-- SOURCE DOCUMENT start --
Club Pilates, 2850 Baseline Rd., Unit A-2, Boulder, 720-675-9435, clubpilates.com/boulder
Instructor: Lindsey Terry is a lifelong dancer-turned-Pilates enthusiast after Pilates became her physical therapy to help remediate dance-related injuries. She began teaching yoga before training to Pilates seven years ago. Terry attributes Pilates as a regimen that has kept her from needing surgery due to a back injury. She said it has helped strengthen her core and protect her lower back.
What is the workout? Pilates is all about strengthening core muscles.
"It's mostly core strength," said Terry. "Alignment-based core strengthening exercises. We focus on stability more so then mobility."
Mat Pilates, the most accessible form of Pilates, only requires a yoga mat. Reformer Pilates uses a large machine (a reformer) that uses resistance springs to control a moving platform called a carriage. Students can lay, sit or kneel on the carriage and use straps or a foot bar to push or pull the platform along the frame.
The movement of the carriage adds an extra element of stability while the springs can be modified to add or remove resistance, upping the ante for abdominal exercises. These aren't fast, explosive movements, instead they are slow and controlled, targeting the stabilizing muscles in your core.
-- SOURCE DOCUMENT end --
**WHAT IS ASKED**.
1. Copy the part of the source document from the words "Mat Pilates, the" through the words "along the frame.".
2. Could you carry on with the source document from where it ends?
-- MATERIAL PROVIDED start --
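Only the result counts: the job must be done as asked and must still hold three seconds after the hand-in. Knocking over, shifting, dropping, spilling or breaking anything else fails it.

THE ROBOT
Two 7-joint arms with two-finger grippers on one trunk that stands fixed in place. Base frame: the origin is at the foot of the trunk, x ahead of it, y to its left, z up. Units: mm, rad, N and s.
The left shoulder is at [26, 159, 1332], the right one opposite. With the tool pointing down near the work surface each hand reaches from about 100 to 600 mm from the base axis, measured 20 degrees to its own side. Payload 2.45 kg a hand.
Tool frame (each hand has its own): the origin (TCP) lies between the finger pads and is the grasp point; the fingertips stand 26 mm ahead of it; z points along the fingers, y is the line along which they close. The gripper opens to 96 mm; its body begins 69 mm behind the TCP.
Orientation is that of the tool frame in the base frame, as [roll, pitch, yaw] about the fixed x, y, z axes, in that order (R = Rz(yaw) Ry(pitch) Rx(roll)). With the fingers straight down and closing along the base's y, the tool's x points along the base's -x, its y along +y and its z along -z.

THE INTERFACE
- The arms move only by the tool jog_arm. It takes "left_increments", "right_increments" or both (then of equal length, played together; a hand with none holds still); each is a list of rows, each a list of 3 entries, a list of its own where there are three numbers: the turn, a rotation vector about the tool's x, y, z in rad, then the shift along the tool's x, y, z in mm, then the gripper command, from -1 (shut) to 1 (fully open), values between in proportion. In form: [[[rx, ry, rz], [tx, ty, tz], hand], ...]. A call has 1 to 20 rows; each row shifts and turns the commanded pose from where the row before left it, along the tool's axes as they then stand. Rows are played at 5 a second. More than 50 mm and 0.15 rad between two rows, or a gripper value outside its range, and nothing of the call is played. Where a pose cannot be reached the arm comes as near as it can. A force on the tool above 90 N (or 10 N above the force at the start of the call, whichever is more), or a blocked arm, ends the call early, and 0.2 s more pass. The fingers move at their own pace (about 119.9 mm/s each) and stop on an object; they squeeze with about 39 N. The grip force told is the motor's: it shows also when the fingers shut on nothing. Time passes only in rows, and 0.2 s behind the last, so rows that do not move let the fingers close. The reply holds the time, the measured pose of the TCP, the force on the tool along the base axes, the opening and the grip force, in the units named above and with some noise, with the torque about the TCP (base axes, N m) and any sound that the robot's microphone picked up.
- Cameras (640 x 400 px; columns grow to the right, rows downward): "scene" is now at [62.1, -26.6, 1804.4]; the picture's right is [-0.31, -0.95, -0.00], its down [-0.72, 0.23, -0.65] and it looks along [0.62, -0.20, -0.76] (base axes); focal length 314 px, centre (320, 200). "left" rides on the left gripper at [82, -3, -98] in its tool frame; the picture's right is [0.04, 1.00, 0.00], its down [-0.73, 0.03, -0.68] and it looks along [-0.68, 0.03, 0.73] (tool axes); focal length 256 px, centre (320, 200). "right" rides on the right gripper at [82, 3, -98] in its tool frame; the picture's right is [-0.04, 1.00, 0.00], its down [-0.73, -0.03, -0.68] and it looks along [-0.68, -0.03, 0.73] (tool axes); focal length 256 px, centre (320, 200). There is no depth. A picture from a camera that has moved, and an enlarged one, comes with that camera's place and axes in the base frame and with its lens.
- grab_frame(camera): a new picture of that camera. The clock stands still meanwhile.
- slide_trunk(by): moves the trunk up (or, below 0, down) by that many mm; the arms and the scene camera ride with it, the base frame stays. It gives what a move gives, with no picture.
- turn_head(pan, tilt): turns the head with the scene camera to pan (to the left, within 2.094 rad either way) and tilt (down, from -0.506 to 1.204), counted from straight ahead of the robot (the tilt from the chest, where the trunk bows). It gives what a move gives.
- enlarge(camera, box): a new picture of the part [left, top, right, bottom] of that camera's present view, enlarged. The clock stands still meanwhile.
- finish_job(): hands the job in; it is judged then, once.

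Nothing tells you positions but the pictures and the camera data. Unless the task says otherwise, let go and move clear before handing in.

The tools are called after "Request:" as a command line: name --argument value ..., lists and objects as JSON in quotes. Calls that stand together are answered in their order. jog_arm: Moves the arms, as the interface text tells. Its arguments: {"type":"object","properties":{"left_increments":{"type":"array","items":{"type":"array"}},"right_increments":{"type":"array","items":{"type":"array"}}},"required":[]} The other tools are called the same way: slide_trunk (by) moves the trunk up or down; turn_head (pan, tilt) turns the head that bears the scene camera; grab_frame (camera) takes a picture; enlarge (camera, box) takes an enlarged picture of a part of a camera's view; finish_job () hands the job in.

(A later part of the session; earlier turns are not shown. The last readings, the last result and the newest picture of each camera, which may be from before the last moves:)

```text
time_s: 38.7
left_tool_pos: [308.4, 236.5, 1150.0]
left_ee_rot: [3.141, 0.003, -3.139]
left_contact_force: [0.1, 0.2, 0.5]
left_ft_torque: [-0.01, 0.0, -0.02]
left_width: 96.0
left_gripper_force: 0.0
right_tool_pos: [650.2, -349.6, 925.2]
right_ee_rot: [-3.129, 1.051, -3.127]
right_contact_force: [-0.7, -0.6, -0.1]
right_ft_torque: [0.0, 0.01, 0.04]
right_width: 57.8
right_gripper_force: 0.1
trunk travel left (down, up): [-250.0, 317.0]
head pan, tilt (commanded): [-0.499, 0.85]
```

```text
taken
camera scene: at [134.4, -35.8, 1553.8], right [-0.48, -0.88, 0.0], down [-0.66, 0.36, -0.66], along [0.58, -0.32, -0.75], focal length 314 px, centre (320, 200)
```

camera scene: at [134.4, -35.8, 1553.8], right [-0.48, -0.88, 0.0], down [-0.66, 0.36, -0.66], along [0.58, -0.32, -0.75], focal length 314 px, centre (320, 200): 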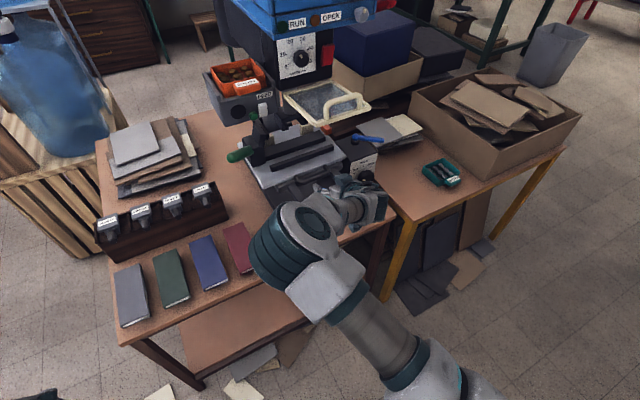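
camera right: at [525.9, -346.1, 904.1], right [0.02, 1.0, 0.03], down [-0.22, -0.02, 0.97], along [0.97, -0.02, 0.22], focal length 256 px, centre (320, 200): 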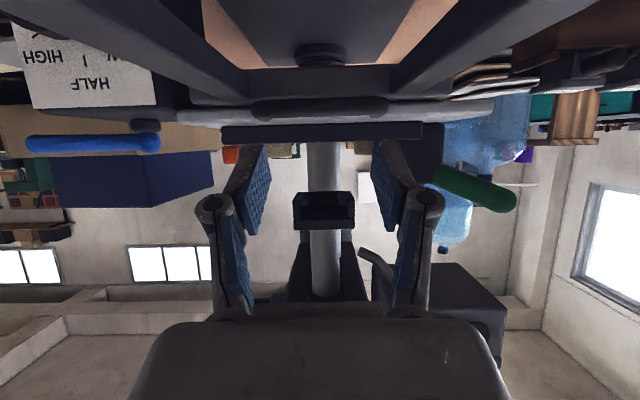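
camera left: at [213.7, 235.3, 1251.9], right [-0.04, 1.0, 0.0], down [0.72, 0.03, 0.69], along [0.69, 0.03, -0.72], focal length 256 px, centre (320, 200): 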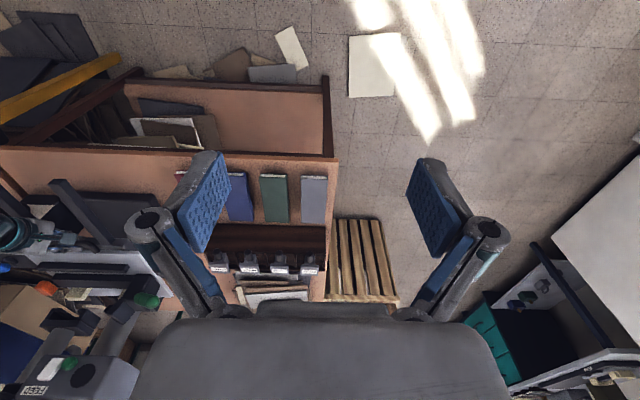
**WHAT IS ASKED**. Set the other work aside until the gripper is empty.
-- MATERIAL PROVIDED end --
**EXPECTED RESULTS**.
1.
Mat Pilates, the most accessible form of Pilates, only requires a yoga mat. Reformer Pilates uses a large machine (a reformer) that uses resistance springs to control a moving platform called a carriage. Students can lay, sit or kneel on the carriage and use straps or a foot bar to push or pull the platform along the frame.

2.
What's different? For me, reformer Pilates has always felt like a workout that appeals to people who have brunch and mimosas at 10 a.m. on a Tuesday. No matter how beneficial the workout may be, I can't justify the expense of a boutique workout class. Pilates often falls in this category: expensive one-on-one classes with an instructor that are not financially accessible to most people.
The benefit of a Pilates franchise is the ability to provide reformer classes to a larger group of students, which cuts the cost. Club Pilates has 12 reformers in its group classes, along with a slew of other Pilates equipment — including a Pilates chair, wall springs, mat and TRX. Club Pilates also offers cardio, interval training, barre, stretching, TRX and myofascial release classes, so multiple gym memberships aren't necessary to get a complete workout routine.
Cost: There are free 30-minute introductory classes to try out before taking a full class. Drop-in prices are $25. Four-packs are $89 and eight-packs are $159. Unlimited monthly classes run $199. Club Pilates also offers private and semi-private sessions.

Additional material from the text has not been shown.